**Exercise task 1:** Extract from the excerpt the words running from "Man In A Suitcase" to "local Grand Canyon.".

**Data shown:**
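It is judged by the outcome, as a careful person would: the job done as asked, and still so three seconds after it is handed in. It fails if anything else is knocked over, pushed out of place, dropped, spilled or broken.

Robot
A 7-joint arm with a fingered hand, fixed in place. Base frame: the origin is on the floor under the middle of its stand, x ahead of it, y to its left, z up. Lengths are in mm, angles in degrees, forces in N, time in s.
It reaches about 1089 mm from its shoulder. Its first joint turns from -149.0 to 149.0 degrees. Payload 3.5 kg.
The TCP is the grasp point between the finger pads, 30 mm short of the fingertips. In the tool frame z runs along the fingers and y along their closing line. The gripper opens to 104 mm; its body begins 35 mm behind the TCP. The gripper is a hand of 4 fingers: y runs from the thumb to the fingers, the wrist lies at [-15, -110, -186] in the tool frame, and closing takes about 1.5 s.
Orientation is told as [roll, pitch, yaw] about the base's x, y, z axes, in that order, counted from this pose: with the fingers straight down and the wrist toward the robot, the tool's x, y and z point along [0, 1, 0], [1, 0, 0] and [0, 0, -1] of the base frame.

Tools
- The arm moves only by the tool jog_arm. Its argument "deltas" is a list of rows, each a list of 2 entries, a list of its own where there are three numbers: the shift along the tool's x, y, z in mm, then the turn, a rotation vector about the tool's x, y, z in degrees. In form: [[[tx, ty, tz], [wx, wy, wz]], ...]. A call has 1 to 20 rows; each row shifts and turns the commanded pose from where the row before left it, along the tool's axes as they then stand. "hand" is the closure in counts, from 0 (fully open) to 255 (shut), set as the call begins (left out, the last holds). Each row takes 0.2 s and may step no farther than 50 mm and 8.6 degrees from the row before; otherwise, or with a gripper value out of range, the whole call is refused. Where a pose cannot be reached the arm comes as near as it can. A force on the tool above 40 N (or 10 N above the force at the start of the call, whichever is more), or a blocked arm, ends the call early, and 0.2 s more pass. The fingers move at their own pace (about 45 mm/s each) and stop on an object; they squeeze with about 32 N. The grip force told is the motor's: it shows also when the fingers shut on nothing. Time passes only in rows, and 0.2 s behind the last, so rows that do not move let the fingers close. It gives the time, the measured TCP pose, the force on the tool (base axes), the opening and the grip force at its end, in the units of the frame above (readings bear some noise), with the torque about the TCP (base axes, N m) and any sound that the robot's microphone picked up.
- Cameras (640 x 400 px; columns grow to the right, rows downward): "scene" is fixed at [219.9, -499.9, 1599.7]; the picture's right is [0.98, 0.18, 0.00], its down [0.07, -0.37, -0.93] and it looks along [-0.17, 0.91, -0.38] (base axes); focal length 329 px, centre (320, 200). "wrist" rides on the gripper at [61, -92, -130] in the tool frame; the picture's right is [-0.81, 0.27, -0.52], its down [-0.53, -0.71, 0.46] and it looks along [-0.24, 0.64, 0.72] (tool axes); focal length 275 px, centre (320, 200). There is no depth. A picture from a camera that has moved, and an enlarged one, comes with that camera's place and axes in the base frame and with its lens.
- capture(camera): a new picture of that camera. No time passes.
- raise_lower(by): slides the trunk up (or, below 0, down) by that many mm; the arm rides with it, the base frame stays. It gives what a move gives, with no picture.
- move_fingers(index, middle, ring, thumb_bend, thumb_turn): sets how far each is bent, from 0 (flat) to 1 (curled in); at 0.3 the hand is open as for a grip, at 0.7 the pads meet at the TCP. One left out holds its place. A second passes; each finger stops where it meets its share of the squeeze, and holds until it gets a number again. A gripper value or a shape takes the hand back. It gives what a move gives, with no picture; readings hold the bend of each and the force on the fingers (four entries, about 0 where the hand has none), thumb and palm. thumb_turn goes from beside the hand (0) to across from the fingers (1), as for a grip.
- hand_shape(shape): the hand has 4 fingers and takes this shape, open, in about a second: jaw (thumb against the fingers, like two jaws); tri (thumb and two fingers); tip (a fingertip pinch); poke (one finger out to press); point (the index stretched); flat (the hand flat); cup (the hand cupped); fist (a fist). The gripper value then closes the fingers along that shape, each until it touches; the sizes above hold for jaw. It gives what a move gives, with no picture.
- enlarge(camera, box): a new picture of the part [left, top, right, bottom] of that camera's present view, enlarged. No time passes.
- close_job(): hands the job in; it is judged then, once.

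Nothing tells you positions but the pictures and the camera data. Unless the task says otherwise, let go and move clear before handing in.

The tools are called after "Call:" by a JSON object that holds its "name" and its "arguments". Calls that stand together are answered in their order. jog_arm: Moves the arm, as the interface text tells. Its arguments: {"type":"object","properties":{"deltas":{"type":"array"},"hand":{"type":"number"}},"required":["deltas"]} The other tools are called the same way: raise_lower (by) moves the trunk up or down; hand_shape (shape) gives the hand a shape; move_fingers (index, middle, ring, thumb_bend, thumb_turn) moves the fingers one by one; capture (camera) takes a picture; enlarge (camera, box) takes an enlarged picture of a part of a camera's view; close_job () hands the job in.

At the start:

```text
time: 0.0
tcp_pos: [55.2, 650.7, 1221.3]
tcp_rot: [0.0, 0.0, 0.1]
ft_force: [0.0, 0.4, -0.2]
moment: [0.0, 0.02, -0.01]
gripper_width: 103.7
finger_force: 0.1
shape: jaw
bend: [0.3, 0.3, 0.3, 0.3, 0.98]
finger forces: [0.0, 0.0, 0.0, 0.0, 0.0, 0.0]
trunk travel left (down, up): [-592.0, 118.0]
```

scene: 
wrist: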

**Excerpt:**
Man In A Suitcase


Grampians National Park and environs

After all that time in cities, it made a nice change to get out into the countryside. I finished my visit to Victoria with a three day tour of the land to the west of Melbourne. The tour was a nice compromise between being on my own and not having a clue as to what I was doing; and being part of a group and spending most of my time waiting for everyone to collect themselves. Three tourists and a guide/driver in a small 4WD; what could be better? It meant that we could go places that bigger vehicles and groups couldn't go. Like our time in the Grampians, divided between sprawling vistas and climbing mildly treacherous paths among the sandstone walls of the local Grand Canyon.

Being in a small vehicle meant we could make emergency stops every time Mike, our guide, spotted a bit of wildlife. Like this echidna he noticed rooting around at the side of the road. Echidnas are spiny anteaters with long snouts that are ideal for digging into anthills. You can just make out the snout on this one, just below the three toes of his right front foot. He was a little too busy looking around for food to raise his head for a proper pose.

The kangaroo at right was even less cooperative. She was part of a mob that was hopping madly down the field to our left as we raced along to keep up. And then they decided to fly across the road. I had time for one quick long distance shot through the windscreen before they vanished into the bush.

I prefered our climbing sidetrips to visits to places like MacKenzie Falls. Not that the falls weren't beautiful and impressive and all that. And not that the views from the bottom weren't worth the climb all the way down and all the way back up again. I'd just rather have my exhaustion up front, thank you very much. With every step down I was imagining the pain of the return trip. Kind of took some of the joy out of the excursion, if you know what I mean.

Our first night's lodging was at a nineteenth century homestead called Glenisla that has been in the same family for the last hundred years. The current owner raises a few thousand sheep and a few hundred head of cattle (in the American West he could have had his own range war), in addition to rapeseed/canola and other cash crops. Despite my fears about ending up on an antipodean Green Acres, the brief visit was a smashing success. Comfort, good food, good company. Including the comical horse at right. The moment I approached the fence to take a picture, he trotted over for a visit. Concerned that I get his best side? Or just used to tourists who can be conned out of a between-meal snack? I of course will never tell.

Day two was spent driving through more of the farmland to the west of the Grampians, on our way eventually to a meeting with the southern coast. And making occasional stops at little towns that are marked by a cafe, general store and petrol station, often in the same building, and a few scattered houses. What must it be like to live in a place like this, in a town a fraction of the size of my high school graduation class? Even if it does have views that would cost millions anywhere else.

**Exercise task 2:** Repeat exactly the lines running from the one with "- hand_shape(shape): the" through the one with "Nothing tells you", both included. Return a JSON list in which every string is one line; blank lines are skipped.

**Complete output 1:**
Man In A Suitcase


Grampians National Park and environs

After all that time in cities, it made a nice change to get out into the countryside. I finished my visit to Victoria with a three day tour of the land to the west of Melbourne. The tour was a nice compromise between being on my own and not having a clue as to what I was doing; and being part of a group and spending most of my time waiting for everyone to collect themselves. Three tourists and a guide/driver in a small 4WD; what could be better? It meant that we could go places that bigger vehicles and groups couldn't go. Like our time in the Grampians, divided between sprawling vistas and climbing mildly treacherous paths among the sandstone walls of the local Grand Canyon.

**Complete output 2:**
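[
  "- hand_shape(shape): the hand has 4 fingers and takes this shape, open, in about a second: jaw (thumb against the fingers, like two jaws); tri (thumb and two fingers); tip (a fingertip pinch); poke (one finger out to press); point (the index stretched); flat (the hand flat); cup (the hand cupped); fist (a fist). The gripper value then closes the fingers along that shape, each until it touches; the sizes above hold for jaw. It gives what a move gives, with no picture.",
  "- enlarge(camera, box): a new picture of the part [left, top, right, bottom] of that camera's present view, enlarged. No time passes.",
  "- close_job(): hands the job in; it is judged then, once.",
  "Nothing tells you positions but the pictures and the camera data. Unless the task says otherwise, let go and move clear before handing in."
]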